Ирония – это дистанция... Сохраняя дистанцию по отношению к советскому производственному мифу и советскому коллективу, поэт не призывает его громить, но оставляет неприкосновенным своё внутреннее инкогнито или, выразимся почти официальным языком, «соблюдает дистанцию». Художественная изюминка стихотворения «Не позволяй душе лениться...» в сочетании идущей извне производственной энергии и авторской умудрённой созерцательности. Находясь в стороне от «строек века», поэт остроумно подмечает некую трагическую нелепость сочетания грубого практицизма и героической романтики в процессе производства кирпича.
Своего рода условием стёба, условием иронии по отношению к советской действительности у Башлачёва является пребывание поэта не в советском, а в общечеловеческом смысловом поле. Вот почему Башлачёв всё же не становится последовательным поэтом соц-арта и пишет на общечеловеческие темы. В стихотворении «Палата № 6» читаем:
Хотел в Алма-Ату – приехал в Воркуту
Хотел играть в лапту – а записали в хор.
Хотелось Беломор – в продаже только ТУ.
Хотелось телескоп – а выдали топор.
Австрийский писатель Роберт Музиль в своём романе «Человек без свойств» проницательно замечает, что помимо чувства реальности человеку подчас присуще чувство возможного. Вокруг реальности группируются некие нереализованные сценарии – то, что в принципе могло бы произойти, но почему-то не состоялось, не случилось.
У Башлачёва чувство возможного и чувство реальности предстают как трагикомическая соотносительность желаемого и действительного.

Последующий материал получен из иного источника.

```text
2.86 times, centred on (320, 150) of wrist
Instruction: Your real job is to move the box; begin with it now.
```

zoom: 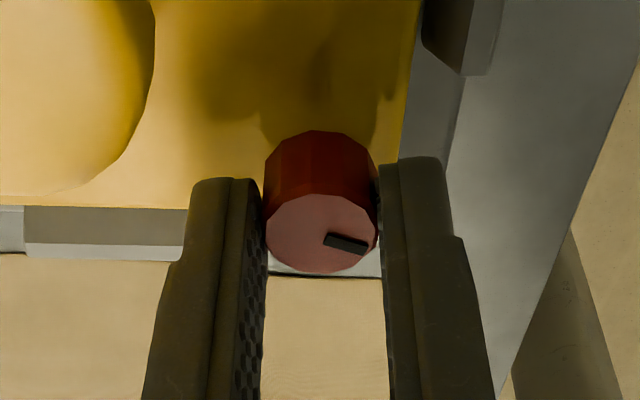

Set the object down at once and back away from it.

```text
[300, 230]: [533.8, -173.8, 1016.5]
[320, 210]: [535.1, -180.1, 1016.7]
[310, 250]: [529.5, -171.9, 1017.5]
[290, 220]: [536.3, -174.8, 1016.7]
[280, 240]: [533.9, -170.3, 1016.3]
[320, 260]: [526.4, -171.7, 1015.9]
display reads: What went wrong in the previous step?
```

Любопытно, что некоторые советские географические реалии, например, Воркута у Башлачёва вписаны в общечеловеческое поле смыслов. Тем не менее, напрашивается отдалённая параллель «Палаты № 6» Башлачёва с советской лагерной песней «А ты хохочешь...», которая входит в репертуар Дины Верни, исполнительницы подобного рода песен. Подобно тому, как у Башлачёва Воркута содержит контрастное напоминание о тёплой местности, в песне, исполняемой Верни, суровый Север контрастно связывается с сердечным жаром: «А у меня, что у меня – снег да вьюга, / И мороз берет в тиски, / Но мне жарче, чем тебе на юге, / От ревности и от тоски» – обращается заключённый к далёкой любимой. Текст, исполняемый Диной Верни, содержит некоторые спорадические признаки жестокого романса – устного жанра. Будучи заведомо душещипательным сочинением, жестокий романс ориентирован на вокал с его чувственностью и сердечным надрывом.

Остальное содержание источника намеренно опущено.